US Debt Mocks GDP With Sound of Silence
History tells us nations that foolishly pile up their debt get a Waterloo ending & USA appears charging in that direction as this year its interest payments on a $35 trillion debt will meet its gross national product. Anyone awake at the switch?
Gerald Seib’s WSJ op ed, “Will Debt Sink the American Empire?” painted an alarming picture: “America is cruising into an uncharted sea of federal debt, with a public seemingly untroubled by the stark numbers & a government seemingly incapable of turning them around. In the presidential race, there’s not much partisan difference or advantage on the subject. Donald Trump and President Biden [along with VP Harris] have overseen similar additions to the nation’s accumulated debt – in the range of $7 trillion in each case – during their terms. The national response to both has been, by & large, to look the other way … Over the centuries & across the globe, nations & empires that blithely piled up debt have, sooner or later, met unhappy ends.”
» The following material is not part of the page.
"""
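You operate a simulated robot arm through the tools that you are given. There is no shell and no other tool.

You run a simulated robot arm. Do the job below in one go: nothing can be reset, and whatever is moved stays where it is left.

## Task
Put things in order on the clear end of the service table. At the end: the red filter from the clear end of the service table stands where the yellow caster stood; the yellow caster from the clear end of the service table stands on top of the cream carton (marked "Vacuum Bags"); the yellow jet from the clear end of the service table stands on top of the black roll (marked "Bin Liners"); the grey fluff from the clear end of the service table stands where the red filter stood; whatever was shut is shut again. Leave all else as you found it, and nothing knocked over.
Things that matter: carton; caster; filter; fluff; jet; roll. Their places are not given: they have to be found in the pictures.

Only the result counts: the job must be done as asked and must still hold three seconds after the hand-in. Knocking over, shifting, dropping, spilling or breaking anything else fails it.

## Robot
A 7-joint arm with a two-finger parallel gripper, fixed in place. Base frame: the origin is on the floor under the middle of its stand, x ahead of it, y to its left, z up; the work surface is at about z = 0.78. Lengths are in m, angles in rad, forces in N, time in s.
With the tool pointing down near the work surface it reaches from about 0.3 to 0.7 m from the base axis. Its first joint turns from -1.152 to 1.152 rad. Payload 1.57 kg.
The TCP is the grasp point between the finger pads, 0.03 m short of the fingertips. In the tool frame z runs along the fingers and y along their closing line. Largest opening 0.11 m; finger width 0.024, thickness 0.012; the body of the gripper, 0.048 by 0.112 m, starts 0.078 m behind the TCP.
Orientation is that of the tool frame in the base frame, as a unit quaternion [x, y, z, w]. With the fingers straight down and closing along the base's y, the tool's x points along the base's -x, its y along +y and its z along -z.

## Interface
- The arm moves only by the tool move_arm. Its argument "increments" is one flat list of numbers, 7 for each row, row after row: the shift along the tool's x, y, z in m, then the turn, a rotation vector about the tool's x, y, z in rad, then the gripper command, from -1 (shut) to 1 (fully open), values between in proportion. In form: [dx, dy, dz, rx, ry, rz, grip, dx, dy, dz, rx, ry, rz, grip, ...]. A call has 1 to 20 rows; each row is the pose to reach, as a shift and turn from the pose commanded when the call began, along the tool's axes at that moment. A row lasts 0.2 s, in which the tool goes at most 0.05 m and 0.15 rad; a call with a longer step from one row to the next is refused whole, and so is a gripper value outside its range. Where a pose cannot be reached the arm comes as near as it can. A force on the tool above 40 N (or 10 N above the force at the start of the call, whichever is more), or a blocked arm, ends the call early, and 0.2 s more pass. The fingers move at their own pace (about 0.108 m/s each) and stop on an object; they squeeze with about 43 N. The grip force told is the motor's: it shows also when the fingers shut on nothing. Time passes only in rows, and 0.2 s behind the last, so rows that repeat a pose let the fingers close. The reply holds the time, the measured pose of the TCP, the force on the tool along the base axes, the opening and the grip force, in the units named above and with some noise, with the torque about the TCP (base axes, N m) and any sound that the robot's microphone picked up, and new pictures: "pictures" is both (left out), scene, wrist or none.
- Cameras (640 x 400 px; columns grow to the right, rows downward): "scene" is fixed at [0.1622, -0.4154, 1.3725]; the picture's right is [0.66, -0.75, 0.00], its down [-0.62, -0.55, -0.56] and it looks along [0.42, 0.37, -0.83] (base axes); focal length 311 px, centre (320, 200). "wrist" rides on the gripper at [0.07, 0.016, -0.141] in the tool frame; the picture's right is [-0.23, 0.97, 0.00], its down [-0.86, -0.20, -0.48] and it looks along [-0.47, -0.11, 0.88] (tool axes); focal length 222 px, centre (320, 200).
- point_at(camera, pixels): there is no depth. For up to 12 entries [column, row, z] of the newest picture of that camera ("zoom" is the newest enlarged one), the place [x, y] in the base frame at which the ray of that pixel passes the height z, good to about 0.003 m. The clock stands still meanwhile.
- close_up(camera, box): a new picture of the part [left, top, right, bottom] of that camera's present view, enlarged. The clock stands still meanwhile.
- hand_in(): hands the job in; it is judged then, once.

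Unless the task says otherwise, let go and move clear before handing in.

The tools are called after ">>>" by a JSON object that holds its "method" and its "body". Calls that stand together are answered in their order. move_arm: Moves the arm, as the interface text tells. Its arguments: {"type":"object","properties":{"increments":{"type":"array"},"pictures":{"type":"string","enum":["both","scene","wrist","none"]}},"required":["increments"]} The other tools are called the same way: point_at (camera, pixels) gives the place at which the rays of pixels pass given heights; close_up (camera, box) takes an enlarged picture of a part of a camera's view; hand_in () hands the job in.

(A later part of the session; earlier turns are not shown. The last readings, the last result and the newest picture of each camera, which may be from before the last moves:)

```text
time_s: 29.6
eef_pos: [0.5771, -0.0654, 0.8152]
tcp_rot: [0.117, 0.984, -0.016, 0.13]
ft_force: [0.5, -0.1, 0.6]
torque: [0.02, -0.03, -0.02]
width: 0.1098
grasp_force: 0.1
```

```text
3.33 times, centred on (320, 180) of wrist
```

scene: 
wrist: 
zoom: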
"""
Think Hapsburg Spain & Bourbon France, then, the Ottoman & British Empires. Then, Seib urges, consider the CBO forecasting the federal government will spend $892 billion during the current fiscal year for simply the interest payments on the accumulated national debt (that was then “only” $28 trillion). Concluded Seib, that “interest payments now surpass the amount spent on defense & nearly match spending on Medicare.” Amazingly, the US had a small surplus in the 1990s and just 12 years ago the government’s total debt was about 70% of GDP. But, all that’s chump change now as the service charges on Uncle Sam’s debt will meet or exceed GDP … and is expected to reach a record 106% of GDP by 2028. It’s outrageous of course. You’d think somebody other than Mr. Seib would be outraged. Yet, all we get is a bad rendition of Paul Simon’s “Sound of Silence.”